Anyone who owned an Xbox 360 knows what the Red Ring Of Death is. Typically shortened to The RROD, the hardware failure was sudden, fatal, and happened to a massive number of Xbox 360 systems prior to the "slim" model's introduction. While it's always been speculated that the failure, which effectively meant the console was only good as a paperweight going forward, was caused by its poor thermals, the documentary Power On: The Story of Xbox has revealed that that's only partially true.
According to Leo Del Castillo, who has been a member of Xbox's hardware engineering group since 1999, the Red Ring Of Death was caused by connectors inside the components of the console breaking.
While the reason behind the components--soldering balls used to adhere the GPU to the motherboard--breaking was thermal, high temperatures inside the Xbox 360 were not the lone issue. Instead, according to Todd Holmdahl, Xbox's head of hardware from 1999 to 2014, the problem was the temperature of these balls going from hot to cold so often.

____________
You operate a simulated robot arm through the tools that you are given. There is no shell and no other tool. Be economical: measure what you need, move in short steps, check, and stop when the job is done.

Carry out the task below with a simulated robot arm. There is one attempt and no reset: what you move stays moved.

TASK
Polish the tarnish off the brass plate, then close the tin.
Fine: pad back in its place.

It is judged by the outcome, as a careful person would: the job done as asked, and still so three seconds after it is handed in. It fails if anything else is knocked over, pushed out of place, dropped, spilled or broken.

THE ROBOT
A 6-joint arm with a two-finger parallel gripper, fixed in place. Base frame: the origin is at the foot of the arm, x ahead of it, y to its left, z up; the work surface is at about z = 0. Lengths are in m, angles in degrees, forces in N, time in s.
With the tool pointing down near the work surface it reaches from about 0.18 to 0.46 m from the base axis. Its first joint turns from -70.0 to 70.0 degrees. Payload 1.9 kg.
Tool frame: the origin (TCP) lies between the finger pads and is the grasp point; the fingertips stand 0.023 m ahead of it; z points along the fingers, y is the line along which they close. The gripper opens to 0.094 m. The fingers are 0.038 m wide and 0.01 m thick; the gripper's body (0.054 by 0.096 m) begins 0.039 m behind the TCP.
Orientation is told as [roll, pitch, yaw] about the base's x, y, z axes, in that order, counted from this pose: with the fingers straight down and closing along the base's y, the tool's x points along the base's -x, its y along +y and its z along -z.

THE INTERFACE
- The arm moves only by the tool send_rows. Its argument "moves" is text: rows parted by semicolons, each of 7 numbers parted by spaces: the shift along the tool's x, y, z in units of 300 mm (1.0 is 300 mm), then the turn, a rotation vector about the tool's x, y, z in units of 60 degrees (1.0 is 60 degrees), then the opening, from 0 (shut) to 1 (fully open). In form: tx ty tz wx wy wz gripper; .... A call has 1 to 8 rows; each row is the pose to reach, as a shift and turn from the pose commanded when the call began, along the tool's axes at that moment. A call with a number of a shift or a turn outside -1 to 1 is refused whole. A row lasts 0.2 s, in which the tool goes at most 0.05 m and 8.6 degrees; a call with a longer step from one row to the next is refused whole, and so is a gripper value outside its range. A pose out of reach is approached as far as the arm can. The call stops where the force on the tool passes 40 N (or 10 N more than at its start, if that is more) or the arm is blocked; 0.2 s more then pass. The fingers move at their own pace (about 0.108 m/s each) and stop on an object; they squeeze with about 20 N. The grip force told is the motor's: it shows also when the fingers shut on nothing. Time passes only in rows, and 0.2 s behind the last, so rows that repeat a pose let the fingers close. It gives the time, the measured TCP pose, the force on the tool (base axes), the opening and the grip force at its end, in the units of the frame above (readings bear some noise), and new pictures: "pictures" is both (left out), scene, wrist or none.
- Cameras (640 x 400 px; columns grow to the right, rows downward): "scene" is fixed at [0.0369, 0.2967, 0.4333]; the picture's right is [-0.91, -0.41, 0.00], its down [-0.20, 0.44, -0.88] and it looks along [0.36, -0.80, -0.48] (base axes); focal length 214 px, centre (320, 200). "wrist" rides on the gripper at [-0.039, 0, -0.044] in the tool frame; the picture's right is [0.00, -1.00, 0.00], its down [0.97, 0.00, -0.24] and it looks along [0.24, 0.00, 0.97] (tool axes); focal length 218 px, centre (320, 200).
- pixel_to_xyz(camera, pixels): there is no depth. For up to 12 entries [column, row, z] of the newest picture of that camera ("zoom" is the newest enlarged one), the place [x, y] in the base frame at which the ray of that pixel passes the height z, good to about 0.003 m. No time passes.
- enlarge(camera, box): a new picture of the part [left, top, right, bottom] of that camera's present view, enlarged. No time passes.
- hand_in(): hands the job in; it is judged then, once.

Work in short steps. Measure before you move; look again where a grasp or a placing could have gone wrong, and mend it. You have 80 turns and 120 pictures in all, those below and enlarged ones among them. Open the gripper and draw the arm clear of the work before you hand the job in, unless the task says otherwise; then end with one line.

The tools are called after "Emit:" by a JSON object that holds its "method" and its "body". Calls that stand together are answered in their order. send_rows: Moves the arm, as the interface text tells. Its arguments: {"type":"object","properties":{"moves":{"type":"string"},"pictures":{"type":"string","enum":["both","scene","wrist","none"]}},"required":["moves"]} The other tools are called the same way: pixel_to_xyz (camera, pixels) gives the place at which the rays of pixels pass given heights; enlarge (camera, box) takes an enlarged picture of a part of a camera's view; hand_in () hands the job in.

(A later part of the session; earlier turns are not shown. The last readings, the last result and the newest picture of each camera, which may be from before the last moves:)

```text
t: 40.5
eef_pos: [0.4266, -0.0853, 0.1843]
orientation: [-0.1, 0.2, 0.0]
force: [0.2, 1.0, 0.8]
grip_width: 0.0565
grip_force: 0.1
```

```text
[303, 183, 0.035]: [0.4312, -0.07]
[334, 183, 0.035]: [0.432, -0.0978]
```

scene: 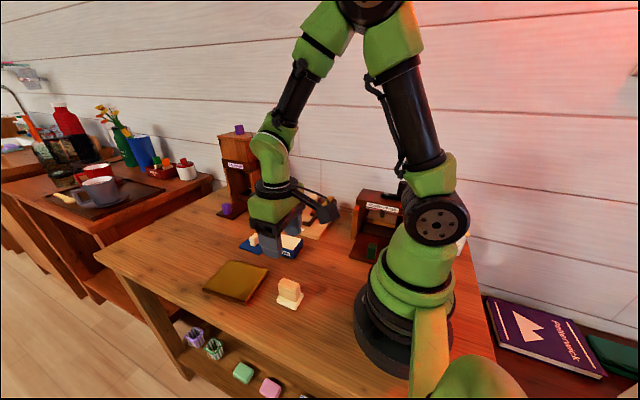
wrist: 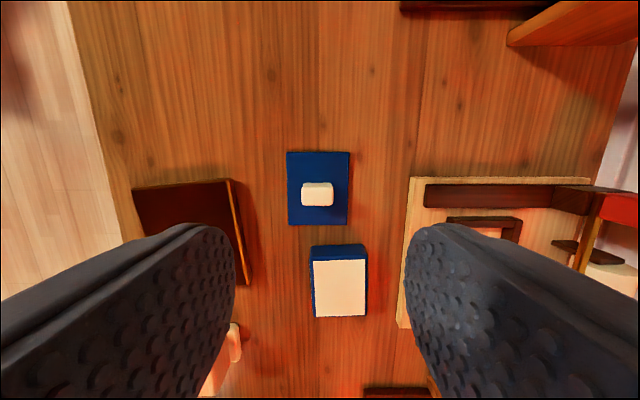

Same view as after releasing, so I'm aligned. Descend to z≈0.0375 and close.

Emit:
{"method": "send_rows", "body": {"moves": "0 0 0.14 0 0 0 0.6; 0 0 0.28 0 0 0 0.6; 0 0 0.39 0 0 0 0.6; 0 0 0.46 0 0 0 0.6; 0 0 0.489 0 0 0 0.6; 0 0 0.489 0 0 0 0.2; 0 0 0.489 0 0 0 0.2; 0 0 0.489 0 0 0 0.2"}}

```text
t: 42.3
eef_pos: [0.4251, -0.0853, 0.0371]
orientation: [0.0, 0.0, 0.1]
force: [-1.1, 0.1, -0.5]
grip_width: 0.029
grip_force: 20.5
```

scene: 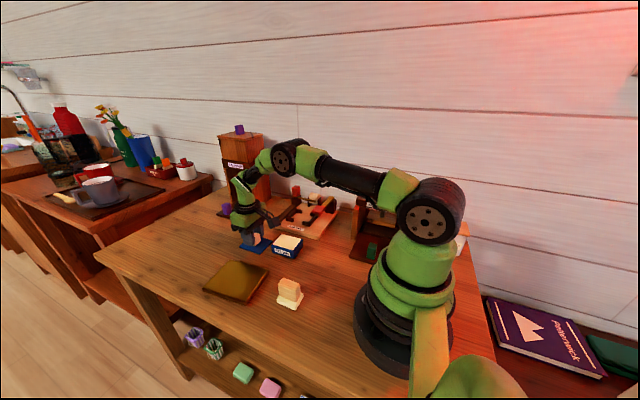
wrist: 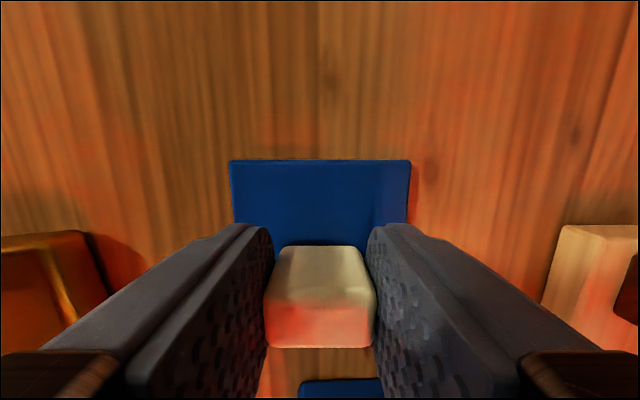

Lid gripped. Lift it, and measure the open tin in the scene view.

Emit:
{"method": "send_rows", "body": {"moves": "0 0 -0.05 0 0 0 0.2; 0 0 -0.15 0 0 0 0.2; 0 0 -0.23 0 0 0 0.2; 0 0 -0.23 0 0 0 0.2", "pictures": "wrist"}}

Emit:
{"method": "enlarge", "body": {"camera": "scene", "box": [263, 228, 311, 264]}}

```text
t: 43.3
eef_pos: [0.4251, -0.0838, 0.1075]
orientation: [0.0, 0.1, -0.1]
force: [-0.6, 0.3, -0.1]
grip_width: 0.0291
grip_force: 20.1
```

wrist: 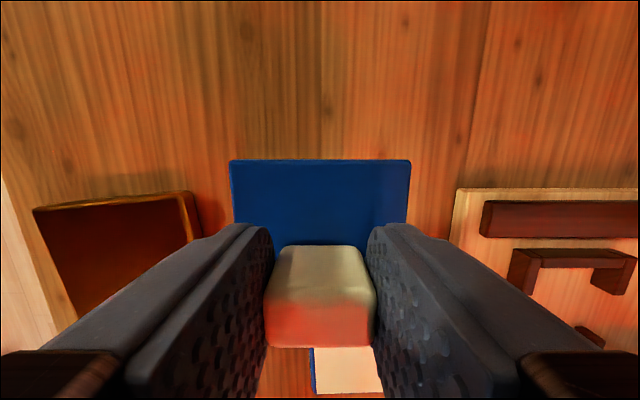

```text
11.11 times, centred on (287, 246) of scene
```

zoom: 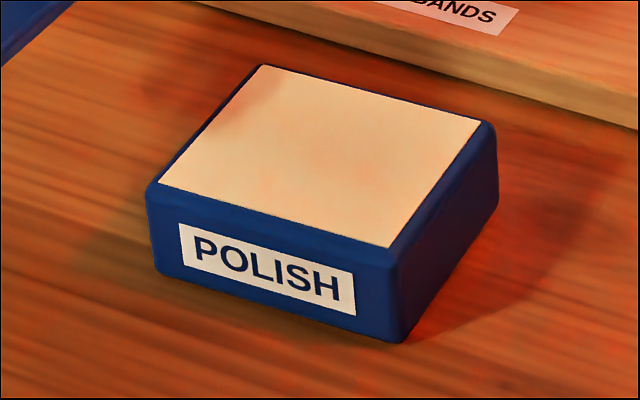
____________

"All these people loved playing video games," said Holmdahl, "so they would turn this thing on and then off, and when it would turn on and off, you get all sorts of stresses." Those stresses eventually led to the soldering balls fracturing, partially severing the connection between the Xbox 360's GPU and motherboard.
Xbox's solution to the problem was simple and straightforward: The company would repair every Xbox 360 that had been sold at no cost to the customer. However, that itself became an issue due to the massive cost it would pose to the company. According to Peter Moore, the former head of Xbox, "By the time we looked at the cost of repairs, the lost sales that we factored in, we had a $1.15 billion dollar problem." However, Steve Ballmer, the former CEO of Microsoft, quickly gave Moore the funds needed to fix the issue and, altogether, save the Xbox brand.
With the RROD far behind it, Xbox is now turning the infamous error into a piece of wall art. The Xbox Gear shop now has a poster prominently featuring the RROD for players to hang up, lest they forget how bad console errors can be.